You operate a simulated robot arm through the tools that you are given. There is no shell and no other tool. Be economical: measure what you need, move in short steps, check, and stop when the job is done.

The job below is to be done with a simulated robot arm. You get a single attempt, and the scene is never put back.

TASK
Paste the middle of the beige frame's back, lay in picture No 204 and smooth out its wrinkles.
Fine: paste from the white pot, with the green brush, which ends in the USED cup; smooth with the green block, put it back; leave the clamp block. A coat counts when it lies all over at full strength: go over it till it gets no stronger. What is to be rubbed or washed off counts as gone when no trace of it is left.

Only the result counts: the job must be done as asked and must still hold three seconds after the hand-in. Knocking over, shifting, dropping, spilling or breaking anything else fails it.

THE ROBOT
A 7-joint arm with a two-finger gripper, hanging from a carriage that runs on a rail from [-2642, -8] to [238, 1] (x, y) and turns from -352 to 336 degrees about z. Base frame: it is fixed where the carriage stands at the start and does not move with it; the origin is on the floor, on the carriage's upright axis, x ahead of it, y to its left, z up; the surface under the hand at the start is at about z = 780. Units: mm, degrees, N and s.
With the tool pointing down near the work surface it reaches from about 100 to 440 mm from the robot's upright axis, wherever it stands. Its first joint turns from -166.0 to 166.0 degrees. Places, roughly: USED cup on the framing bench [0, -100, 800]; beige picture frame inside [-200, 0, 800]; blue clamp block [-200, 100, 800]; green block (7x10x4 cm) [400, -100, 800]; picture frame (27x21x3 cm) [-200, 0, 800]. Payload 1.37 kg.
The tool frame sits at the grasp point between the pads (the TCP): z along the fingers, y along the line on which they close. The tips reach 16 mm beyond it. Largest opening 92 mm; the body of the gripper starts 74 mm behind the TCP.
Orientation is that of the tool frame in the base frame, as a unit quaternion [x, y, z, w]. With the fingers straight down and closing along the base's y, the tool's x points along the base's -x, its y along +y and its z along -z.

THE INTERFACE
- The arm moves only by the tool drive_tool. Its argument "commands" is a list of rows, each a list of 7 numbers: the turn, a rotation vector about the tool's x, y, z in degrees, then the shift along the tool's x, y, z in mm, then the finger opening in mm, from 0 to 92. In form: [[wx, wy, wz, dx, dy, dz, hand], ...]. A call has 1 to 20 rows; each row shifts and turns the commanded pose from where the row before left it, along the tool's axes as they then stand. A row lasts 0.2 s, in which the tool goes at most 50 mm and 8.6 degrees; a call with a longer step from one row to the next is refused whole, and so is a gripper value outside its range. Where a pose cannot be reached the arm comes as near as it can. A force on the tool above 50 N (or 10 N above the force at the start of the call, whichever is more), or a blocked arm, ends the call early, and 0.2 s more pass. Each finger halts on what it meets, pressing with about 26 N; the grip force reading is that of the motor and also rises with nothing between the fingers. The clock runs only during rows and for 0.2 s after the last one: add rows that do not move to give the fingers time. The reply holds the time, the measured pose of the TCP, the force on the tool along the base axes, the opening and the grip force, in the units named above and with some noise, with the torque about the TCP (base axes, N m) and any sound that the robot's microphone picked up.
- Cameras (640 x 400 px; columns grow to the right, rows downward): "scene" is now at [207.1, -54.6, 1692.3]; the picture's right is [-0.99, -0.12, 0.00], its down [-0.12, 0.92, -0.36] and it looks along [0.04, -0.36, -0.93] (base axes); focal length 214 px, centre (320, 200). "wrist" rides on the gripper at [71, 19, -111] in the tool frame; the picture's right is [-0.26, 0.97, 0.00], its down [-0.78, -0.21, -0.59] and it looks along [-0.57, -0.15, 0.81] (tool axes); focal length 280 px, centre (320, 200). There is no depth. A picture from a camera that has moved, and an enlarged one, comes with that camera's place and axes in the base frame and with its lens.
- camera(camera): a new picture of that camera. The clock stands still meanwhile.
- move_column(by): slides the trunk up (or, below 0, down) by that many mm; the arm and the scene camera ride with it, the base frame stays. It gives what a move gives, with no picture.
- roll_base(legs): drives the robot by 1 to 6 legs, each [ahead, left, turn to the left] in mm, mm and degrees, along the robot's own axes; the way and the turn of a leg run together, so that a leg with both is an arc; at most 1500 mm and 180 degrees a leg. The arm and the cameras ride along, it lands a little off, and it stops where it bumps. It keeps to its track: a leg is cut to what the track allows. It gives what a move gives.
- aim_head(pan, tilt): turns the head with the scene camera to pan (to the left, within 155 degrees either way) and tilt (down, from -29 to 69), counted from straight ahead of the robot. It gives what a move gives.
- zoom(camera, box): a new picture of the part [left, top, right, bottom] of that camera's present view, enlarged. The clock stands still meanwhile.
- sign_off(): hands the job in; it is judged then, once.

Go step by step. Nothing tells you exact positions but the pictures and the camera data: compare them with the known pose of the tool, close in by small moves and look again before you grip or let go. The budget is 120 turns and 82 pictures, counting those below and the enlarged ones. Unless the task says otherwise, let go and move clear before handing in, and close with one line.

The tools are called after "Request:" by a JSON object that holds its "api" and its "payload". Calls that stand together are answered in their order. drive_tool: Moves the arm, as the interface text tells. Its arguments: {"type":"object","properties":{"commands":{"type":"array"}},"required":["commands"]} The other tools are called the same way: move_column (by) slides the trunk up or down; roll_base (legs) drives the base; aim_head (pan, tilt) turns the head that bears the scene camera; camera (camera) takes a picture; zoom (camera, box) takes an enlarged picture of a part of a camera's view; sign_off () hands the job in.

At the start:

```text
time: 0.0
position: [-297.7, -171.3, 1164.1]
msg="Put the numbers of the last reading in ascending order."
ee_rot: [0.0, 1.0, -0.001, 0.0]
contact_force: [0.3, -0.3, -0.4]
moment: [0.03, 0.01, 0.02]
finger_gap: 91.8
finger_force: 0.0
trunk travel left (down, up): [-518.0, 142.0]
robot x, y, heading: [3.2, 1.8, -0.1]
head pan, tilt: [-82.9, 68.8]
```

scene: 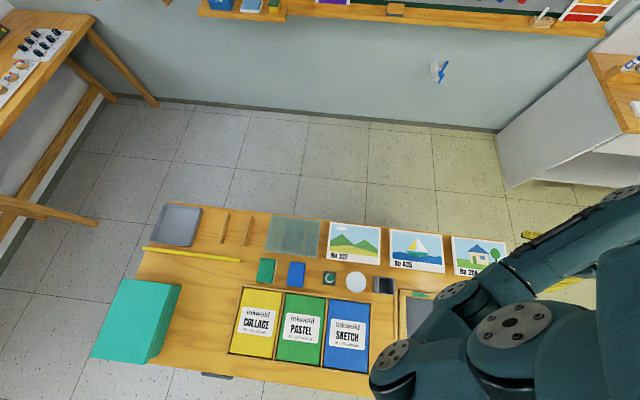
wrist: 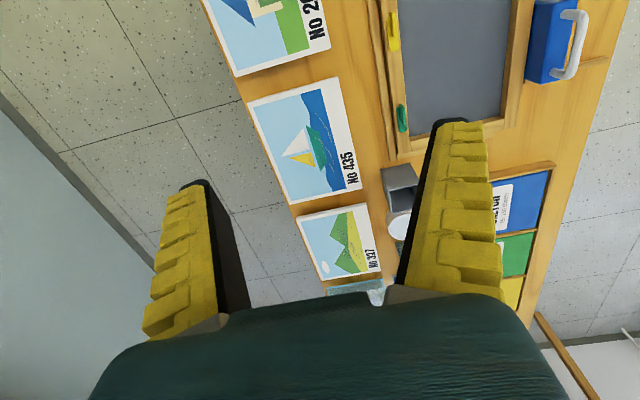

PROBLEM DETAILS:
Among the lines above, determine how many hold the word "still"; report the figure alone.

COMPLETE ANSWER:
3